Question

The angle of elevation of the top of the tower at a point on the ground 50 m away from the foot of the tower is $45^o$. Then the height of the tower is-
$
  {\text{A}}.\;50\sqrt 3 \;{\text{m}} \\
  {\text{B}}.\;50\;{\text{m}} \\
  {\text{C}}.\;\dfrac{{50}}{{\sqrt 2 }}\;{\text{m}} \\
  {\text{D}}.\;\dfrac{{50}}{{\sqrt 3 }}\;{\text{m}} \\
$

Answer 1

Hint: The angle of elevation is the angle above the eye level of the observer towards a given point. The angle of depression is the angle below the eye level of the observer towards a given point. The tangent function is the ratio of the opposite side and the adjacent side.

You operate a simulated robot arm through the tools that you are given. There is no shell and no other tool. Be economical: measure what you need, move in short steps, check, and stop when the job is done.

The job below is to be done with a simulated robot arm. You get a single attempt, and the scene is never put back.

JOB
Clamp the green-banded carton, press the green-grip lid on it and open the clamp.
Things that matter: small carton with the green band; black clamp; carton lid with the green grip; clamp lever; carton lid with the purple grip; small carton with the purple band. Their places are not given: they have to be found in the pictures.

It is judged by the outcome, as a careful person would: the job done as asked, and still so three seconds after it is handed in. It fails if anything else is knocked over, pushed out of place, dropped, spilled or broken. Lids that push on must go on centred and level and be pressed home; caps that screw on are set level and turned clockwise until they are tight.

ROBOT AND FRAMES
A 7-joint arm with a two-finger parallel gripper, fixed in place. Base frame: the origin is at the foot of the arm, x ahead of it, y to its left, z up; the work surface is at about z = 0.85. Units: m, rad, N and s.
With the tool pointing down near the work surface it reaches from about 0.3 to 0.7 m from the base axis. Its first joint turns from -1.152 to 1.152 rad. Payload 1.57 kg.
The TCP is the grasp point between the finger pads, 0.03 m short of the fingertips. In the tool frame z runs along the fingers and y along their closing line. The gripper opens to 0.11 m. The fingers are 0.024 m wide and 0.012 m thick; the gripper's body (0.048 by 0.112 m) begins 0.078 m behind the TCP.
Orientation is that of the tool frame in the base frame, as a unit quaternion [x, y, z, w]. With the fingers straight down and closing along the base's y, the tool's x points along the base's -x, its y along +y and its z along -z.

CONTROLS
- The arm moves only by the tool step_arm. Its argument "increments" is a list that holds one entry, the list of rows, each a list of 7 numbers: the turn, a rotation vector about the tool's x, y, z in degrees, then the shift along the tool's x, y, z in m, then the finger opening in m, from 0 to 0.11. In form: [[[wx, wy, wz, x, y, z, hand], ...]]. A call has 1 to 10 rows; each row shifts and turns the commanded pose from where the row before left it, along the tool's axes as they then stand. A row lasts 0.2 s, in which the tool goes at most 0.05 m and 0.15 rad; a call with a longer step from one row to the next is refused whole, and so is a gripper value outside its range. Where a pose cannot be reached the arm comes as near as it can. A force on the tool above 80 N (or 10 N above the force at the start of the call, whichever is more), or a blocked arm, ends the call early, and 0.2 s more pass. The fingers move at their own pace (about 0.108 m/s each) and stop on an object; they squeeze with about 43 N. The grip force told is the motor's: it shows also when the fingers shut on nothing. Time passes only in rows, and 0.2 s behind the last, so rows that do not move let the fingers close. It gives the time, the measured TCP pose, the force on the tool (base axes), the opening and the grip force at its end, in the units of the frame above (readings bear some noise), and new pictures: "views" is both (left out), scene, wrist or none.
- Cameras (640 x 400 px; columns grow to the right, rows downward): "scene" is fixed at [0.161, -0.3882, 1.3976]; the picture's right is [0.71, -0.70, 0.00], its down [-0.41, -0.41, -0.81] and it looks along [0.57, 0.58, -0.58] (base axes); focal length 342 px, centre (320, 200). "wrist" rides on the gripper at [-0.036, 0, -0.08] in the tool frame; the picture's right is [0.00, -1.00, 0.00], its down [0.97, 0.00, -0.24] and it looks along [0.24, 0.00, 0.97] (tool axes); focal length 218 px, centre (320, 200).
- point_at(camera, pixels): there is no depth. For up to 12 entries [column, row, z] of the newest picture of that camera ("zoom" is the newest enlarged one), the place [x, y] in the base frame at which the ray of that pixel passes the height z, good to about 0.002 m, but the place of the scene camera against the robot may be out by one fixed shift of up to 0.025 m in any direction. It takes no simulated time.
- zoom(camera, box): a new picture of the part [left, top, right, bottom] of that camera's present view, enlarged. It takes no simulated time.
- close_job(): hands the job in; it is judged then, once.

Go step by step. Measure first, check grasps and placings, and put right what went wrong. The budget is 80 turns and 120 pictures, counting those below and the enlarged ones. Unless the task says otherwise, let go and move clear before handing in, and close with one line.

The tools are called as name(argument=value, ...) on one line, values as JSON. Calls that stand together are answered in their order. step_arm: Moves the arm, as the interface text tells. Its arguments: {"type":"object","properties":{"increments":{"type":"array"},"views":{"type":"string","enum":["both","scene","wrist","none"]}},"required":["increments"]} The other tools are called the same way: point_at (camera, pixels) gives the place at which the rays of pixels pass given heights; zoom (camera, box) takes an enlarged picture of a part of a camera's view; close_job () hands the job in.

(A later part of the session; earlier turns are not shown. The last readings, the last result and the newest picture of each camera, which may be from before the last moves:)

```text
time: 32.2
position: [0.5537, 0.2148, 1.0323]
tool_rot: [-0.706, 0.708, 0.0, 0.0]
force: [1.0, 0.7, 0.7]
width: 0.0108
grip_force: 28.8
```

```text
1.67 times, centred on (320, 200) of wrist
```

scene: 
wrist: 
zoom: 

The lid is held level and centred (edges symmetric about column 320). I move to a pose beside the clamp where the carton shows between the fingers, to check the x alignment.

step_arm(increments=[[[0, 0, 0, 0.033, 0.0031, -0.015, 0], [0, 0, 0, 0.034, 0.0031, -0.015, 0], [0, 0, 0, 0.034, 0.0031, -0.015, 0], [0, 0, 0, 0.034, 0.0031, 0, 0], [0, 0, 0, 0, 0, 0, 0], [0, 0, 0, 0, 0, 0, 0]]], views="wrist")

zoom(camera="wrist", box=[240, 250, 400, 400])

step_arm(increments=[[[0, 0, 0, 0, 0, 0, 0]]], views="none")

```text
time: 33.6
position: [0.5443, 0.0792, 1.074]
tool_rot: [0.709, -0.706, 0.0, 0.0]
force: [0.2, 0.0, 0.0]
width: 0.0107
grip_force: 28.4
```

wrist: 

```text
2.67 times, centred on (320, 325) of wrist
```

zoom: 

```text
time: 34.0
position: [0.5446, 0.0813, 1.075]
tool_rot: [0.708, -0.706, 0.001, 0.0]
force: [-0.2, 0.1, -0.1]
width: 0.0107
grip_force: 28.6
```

Complete step-by-step answer:

Let the height of the tower CD be h. Let E be the point 50 m away from the base of the tower CD. The angle of elevation at E is given as $45^o$. We will apply trigonometric formulas in triangle DCE.

In$ \vartriangle $DCE, 

 $ \tan {45^{\text{o}}} = \dfrac{{DC}}{{CE}} $

 $ 1 = \dfrac{{\text{h}}}{{50}} $

$  {\text{h}} = 50\;{\text{m}} $

This is the height of the tower, the correct option is B.

Note: In such types of questions, it is important to read the language of the question carefully and draw the diagram step by step correctly. When the diagram is drawn, we just have to apply basic trigonometry to find the required answer.